Robert Bruce Mathias was born in Tulare, California—a small farming town in the San Joaquin Valley—on this date in 1930. Mathias was the second of four children born to a father who was a doctor and a mother who cried when Bob was born, as she already had one son and was hoping for a daughter. The children were encouraged to participate in athletics and the backyard was used for track events. Napping frequently to save his strength, he took liver and iron supplements prescribed by his father, yet the athletically-gifted Mathias could high jump 5’6” in sixth grade. He played basketball four years Tulare High School, averaging 18 points his senior year, averaged nine yards a carry as a fullback and was a track star—winning the CIF championships in discus and shot put as a junior. By his senior year, Mathias had grown to 6’2” and 190 pounds. His track coach, Virgil Jackson, suggest he take up the decathlon, a grueling ten-event competition that included several disciplines the youngster had never tried, three months before Mathias graduated. Training largely out of a manual, he entered his first decathlon at the 1948 Southern Pacific AAU Games in Pasadena and won, qualifying for the national championship two weeks later. He travelled to Bloomfield, New Jersey, on money donated by hometown friends to compete in the AAU Nationals, which served as the Olympic Trials at that time. Mathias, who held the javelin “like a guy killing a chicken” and whose high jump “looked like a guy leaving a banana peel” beat three-time champion Irving Mondschein to win that event, too. Four weeks later, two months after graduating from high school and six weeks after competing in his first decathlon, Bob Mathias travelled to London to represent the United States in the 1948 Olympic Games.
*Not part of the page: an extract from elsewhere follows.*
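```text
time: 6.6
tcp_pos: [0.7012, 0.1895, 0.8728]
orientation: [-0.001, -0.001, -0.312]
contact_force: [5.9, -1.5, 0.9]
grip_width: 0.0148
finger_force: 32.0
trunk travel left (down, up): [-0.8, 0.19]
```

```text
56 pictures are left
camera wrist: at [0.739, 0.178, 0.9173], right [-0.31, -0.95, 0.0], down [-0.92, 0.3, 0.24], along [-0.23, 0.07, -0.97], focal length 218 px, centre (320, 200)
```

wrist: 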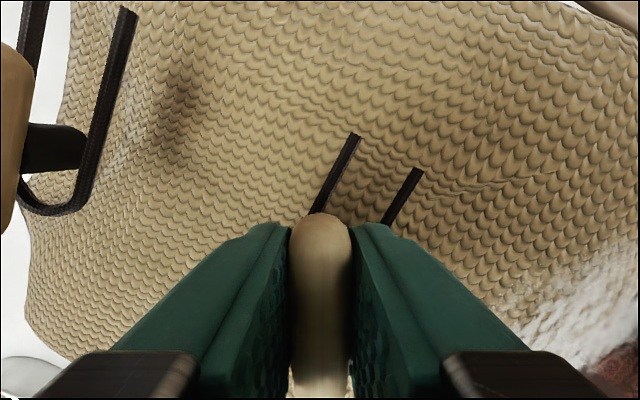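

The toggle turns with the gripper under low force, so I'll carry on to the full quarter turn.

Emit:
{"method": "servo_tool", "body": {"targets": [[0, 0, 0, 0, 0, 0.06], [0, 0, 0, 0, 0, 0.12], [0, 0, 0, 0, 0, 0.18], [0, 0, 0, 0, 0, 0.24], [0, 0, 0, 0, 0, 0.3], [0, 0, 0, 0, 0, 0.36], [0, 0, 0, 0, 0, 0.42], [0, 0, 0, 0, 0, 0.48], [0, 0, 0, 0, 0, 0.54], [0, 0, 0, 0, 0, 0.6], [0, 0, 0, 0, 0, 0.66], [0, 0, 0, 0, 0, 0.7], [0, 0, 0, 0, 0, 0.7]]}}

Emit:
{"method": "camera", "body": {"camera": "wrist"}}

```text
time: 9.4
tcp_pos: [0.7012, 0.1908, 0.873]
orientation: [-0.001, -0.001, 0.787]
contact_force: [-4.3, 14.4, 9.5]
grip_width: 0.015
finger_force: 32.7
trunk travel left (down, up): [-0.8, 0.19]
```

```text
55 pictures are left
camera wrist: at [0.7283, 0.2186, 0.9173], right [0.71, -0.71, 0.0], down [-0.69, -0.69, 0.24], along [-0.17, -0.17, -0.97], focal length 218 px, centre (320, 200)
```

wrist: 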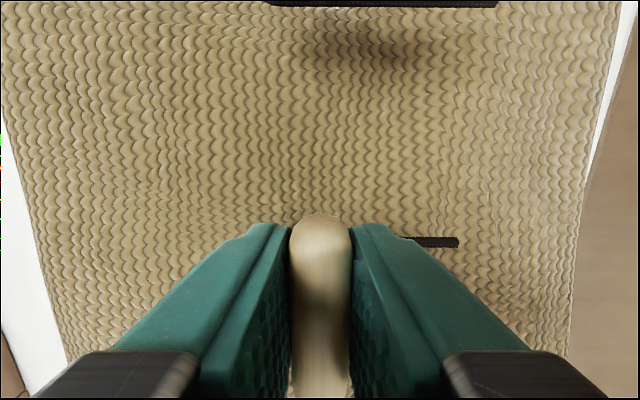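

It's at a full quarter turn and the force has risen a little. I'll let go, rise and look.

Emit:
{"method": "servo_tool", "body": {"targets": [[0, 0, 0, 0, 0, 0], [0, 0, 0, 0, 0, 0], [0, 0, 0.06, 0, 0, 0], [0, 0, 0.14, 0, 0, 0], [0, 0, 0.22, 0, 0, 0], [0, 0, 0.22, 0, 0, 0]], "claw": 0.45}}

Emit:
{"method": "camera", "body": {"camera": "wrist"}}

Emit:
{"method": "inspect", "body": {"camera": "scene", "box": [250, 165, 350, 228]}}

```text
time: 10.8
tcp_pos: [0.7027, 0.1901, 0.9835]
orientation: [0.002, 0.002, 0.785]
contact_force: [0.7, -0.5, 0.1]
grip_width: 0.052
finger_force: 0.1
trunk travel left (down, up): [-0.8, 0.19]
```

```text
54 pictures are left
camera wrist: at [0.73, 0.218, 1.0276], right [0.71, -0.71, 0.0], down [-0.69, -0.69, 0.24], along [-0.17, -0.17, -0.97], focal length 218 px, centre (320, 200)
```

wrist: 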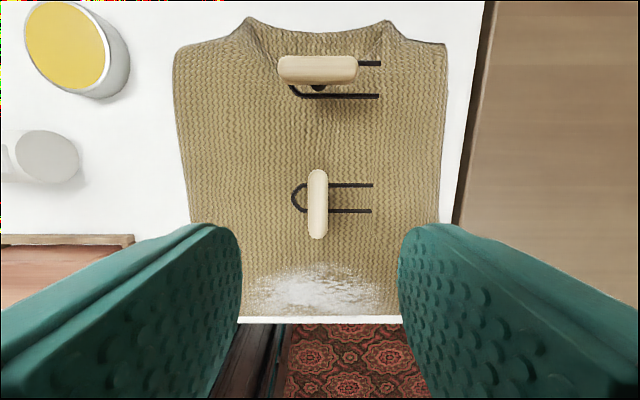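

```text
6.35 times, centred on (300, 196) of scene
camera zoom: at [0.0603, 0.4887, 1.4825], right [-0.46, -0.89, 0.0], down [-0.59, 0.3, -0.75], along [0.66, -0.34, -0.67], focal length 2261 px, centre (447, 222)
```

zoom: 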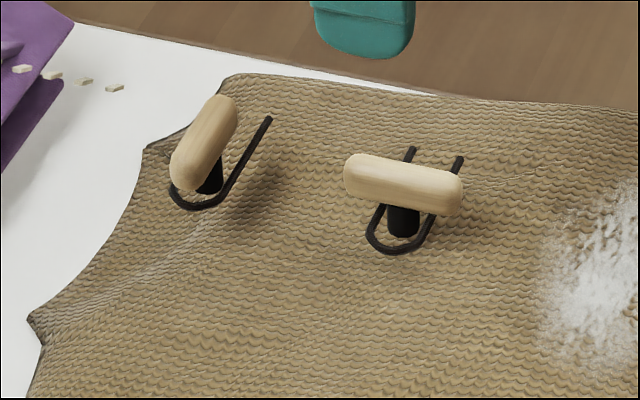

France’s Ignace Heinrich, the gold medal favorite, was second to Argentina’s Enrique Kistenmacher after the first day of competition. Day two took place on August 6, in cold and rainy conditions in Wembley Stadium. That day’s competition lasted 12 hours and Mathias wrapped himself in blankets and raincoats between events. He took the lead after the discus throw, the seventh event of ten. It was so dark for the javelin, the next-to-last event, that cars were driven inside the stadium so headlights could be directed to help athletes and officials see the foul lines. The final event was the 1,500 meters, which Bob Mathias ran in 5:11 to become, at 17, the youngest man ever to win an Olympic gold medal in track and field. The New York Times wrote, “in rain, on a track covered in water, on jumping and vaulting runways that were slippery and a bit risky, in fading light and finally under floodlights, it was an amazing achievement.” Upon his return home, Mathias received 200 marriage proposals and won the Sullivan Award as most outstanding amateur athlete in the U.S. “I wouldn’t do this again in a million years,” he said after the ’48 Games.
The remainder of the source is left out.